The Tribune Democrat, Johnstown, PA

June 11, 2013

Bill targets schools’ handling of accused teachers

John Finnerty
CNHI Harrisburg Bureau

HARRISBURG — A bill that passed the Senate unanimously would bar school districts from entering into secret deals with disgraced teachers to allow those educators to quietly resign and leave the district.

The bill also creates a formal two-step process that schools would use to determine if a teacher left another school under a cloud of suspicion. If the bill becomes law, schools will use a standard form to report that a teacher left, voluntarily or involuntarily, after an allegation of misconduct. Then, if another district determined it was considering hiring a teacher, a former employer would be required to provide all documents related to prior allegations of misconduct with students.

Concerns about the way school districts handle allegations against teachers has gained increased scrutiny due to repeated revelations of conspiracies of silence in schools.

In January, West Middlesex High School art teacher Robert Palko tendered his resignation, which the school board accepted without explanation. Officials at the Mercer County school offered no explanation for the teacher’s departure, but called his resignation “irrevocable.” In April, Palko was charged with unlawful contact with a minor, due to allegations that he had exchanged improper texts with a girl and touched her inappropriately.

Brother Stephen Baker, a Franciscan friar, killed himself in January after being accused of sexually abusing students at John F. Kennedy High School in Warren, Ohio, in the late ’80s and early ’90s and at Bishop McCort High School in Johnstown.

The measures proposed in the bill authored by Sen. Anthony Williams, D-Philadelphia, are common-sense practices that all school districts should already be using, said Steve Robinson, a spokesman for the Pennsylvania School Board Association.

But while the purpose of the bill is to protect children, the groups representing school boards and teachers both refused to back the bill until language was added to protect the interests of their members, too.

Even with the legislation changed to protect teachers who are wrongly accused, the teachers union has stopped short of fully backing the bill, said Wythe Keever, PSEA spokesman.

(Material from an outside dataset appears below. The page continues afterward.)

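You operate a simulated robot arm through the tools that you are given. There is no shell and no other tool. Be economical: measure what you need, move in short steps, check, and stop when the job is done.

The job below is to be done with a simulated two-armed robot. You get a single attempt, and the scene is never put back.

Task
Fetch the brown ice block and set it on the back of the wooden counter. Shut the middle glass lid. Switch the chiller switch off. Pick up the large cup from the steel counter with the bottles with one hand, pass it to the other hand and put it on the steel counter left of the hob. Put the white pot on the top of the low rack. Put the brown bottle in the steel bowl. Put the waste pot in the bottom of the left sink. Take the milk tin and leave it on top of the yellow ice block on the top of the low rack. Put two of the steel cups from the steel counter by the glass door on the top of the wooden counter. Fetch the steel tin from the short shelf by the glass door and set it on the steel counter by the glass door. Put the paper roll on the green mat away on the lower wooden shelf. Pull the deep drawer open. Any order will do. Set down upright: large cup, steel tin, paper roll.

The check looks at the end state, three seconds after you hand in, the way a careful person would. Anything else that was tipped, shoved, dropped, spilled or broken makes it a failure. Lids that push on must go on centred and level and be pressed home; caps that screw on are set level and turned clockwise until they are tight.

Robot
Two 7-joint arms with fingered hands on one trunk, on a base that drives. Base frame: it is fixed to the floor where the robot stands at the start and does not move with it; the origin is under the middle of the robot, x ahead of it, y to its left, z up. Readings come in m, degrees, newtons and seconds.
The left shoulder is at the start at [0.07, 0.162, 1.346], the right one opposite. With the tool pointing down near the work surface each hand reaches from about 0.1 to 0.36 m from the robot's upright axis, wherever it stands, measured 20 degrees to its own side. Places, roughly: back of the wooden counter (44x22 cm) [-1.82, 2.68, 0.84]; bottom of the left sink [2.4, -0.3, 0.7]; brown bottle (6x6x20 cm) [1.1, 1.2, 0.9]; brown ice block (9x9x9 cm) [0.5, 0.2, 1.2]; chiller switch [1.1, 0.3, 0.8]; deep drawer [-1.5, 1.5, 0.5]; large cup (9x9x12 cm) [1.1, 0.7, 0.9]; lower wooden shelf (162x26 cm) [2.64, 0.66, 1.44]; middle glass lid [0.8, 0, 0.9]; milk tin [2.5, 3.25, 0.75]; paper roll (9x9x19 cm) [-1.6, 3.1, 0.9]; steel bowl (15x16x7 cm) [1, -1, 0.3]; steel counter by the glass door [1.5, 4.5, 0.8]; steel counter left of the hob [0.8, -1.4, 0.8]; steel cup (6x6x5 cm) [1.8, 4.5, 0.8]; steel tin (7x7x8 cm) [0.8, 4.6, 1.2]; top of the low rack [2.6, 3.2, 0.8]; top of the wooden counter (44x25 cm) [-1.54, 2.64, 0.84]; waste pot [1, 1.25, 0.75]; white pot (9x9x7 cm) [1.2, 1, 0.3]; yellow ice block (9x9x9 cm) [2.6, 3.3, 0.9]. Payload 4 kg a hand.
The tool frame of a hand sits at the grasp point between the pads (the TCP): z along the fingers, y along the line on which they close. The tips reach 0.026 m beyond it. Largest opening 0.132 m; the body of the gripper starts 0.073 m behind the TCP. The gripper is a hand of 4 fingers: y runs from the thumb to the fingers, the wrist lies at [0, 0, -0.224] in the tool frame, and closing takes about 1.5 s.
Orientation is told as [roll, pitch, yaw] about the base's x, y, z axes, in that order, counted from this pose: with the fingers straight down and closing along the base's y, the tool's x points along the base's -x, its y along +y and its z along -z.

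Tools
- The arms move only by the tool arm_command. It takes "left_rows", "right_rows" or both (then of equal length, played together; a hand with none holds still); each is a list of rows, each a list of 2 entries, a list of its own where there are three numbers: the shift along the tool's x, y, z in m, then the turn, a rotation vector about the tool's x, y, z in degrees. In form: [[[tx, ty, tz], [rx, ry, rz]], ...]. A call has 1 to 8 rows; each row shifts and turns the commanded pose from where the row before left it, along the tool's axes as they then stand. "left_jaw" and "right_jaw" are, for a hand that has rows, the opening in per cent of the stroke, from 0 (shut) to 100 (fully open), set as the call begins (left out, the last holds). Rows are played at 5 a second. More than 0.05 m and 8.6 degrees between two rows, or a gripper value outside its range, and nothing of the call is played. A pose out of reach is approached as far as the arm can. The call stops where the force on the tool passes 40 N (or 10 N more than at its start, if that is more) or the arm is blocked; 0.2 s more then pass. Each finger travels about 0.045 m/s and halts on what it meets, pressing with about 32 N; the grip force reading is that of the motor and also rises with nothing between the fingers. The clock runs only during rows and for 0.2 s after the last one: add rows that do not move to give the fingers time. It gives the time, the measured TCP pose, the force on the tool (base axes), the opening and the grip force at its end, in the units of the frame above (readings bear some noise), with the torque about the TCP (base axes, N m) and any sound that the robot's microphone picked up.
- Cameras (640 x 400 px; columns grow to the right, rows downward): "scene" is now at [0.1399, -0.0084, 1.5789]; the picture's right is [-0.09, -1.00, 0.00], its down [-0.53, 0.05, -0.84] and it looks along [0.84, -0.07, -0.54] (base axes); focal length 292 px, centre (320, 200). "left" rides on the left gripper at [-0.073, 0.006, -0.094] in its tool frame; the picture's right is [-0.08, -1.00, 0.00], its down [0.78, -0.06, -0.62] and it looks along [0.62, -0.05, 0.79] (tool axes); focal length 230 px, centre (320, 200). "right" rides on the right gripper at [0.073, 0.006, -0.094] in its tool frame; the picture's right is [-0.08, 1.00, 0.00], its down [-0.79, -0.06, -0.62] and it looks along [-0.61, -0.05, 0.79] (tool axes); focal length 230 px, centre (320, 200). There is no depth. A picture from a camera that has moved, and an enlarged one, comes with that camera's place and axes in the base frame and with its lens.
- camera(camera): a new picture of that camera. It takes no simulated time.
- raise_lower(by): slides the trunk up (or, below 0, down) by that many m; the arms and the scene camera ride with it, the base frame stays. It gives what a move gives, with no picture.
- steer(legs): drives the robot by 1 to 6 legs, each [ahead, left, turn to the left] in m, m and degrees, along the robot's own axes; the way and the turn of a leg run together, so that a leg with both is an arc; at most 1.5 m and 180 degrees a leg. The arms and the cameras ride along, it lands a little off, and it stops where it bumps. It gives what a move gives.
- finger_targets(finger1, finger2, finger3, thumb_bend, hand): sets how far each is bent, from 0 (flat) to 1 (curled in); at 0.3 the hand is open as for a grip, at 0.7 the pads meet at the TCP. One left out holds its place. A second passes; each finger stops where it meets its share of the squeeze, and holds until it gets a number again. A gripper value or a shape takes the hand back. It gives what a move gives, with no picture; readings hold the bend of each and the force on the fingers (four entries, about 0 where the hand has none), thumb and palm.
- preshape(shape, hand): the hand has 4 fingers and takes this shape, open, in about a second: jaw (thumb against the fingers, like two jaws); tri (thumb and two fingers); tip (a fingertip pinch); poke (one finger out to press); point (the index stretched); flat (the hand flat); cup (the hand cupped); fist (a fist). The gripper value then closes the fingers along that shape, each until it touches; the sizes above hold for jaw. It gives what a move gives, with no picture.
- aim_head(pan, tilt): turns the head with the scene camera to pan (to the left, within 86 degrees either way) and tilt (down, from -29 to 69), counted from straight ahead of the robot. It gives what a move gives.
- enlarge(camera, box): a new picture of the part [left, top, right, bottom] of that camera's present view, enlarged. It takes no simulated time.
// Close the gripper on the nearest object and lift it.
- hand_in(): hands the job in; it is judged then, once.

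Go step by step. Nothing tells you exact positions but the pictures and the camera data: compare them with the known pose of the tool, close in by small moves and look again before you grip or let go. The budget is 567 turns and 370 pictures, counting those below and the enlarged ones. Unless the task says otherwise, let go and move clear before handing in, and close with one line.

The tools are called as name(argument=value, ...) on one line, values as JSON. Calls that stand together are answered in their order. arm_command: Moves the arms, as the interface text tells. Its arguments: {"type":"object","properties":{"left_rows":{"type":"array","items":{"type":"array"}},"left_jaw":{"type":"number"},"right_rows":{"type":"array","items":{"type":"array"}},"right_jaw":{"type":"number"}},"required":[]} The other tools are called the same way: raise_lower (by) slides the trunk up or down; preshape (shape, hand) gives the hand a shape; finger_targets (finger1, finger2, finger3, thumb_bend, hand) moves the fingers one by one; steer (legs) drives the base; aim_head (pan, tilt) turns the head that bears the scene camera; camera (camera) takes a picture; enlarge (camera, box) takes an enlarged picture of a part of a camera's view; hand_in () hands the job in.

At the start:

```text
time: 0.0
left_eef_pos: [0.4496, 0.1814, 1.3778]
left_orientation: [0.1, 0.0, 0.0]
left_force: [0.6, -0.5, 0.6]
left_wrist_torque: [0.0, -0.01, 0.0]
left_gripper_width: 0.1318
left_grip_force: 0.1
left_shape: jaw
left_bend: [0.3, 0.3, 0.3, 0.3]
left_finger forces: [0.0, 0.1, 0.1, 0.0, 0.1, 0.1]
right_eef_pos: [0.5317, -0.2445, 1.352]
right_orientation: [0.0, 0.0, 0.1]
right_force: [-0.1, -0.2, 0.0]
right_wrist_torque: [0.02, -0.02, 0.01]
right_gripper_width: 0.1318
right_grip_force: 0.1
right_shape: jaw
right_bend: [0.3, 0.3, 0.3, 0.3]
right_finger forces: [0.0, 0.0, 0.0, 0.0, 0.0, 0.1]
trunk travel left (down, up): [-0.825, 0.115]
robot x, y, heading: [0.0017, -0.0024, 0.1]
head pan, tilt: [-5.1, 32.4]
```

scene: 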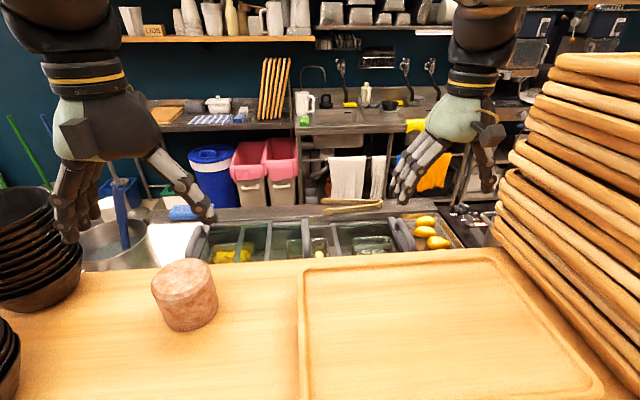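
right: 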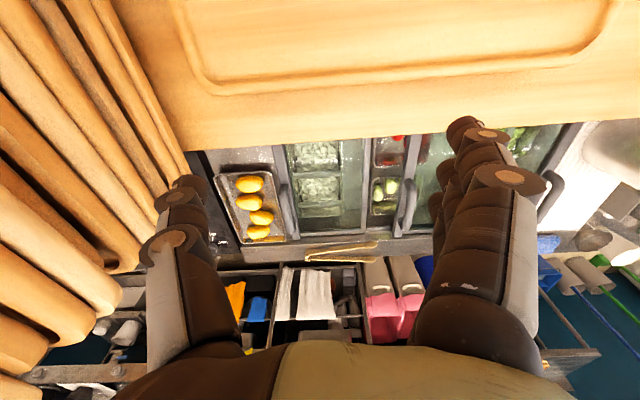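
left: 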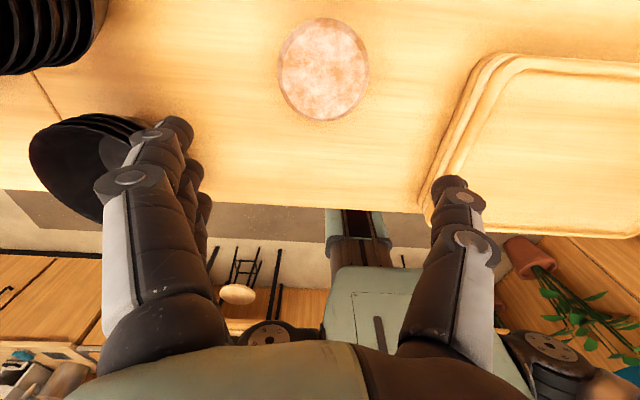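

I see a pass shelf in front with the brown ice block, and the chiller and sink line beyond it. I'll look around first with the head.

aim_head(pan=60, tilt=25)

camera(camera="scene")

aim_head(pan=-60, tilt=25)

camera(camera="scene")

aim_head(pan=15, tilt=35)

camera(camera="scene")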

Keever described the union’s position on the bill as “neutral.”

The bill now clarifies that districts need not disclose if a teacher was subjected to allegations that were found to be untrue.

The Pennsylvania School Board Association endorsed the bill. A spokesman for the PSBA, Steve Robinson, said the current version makes it clear that districts cannot be sued for disclosing to other school administrators that a former employee had been the subject of misconduct allegations.

In a recent Pennsylvania case, a suburban Philadelphia teacher sued after he was dismissed for allegedly sharing inappropriate texts with a student.

But in that case, the teacher’s lawsuit complains that he was targeted because he was black, not that the district defamed him.

Neither the school board association nor the PSEA could point to a case in which a district was sued by a former teacher over disclosure of alleged misconduct.

But that doesn’t mean that school officials wouldn’t be tempted to seek coverage to prevent a potential lawsuit, Robinson said. The Senate bill corrects that, Robinson said.

The Senate vote was “a short victory for the countless families in Pennsylvania who have suffered tragedy due to the heinous practice known as ‘passing the trash,’ as well as for the vast majority of educators and school staff devoted to teaching and protecting our children,” Williams said after the Senate passed the bill. “Our ultimate victory will come when this bill emerges from the state House and lands on the governor’s desk. We cannot let momentum end now.”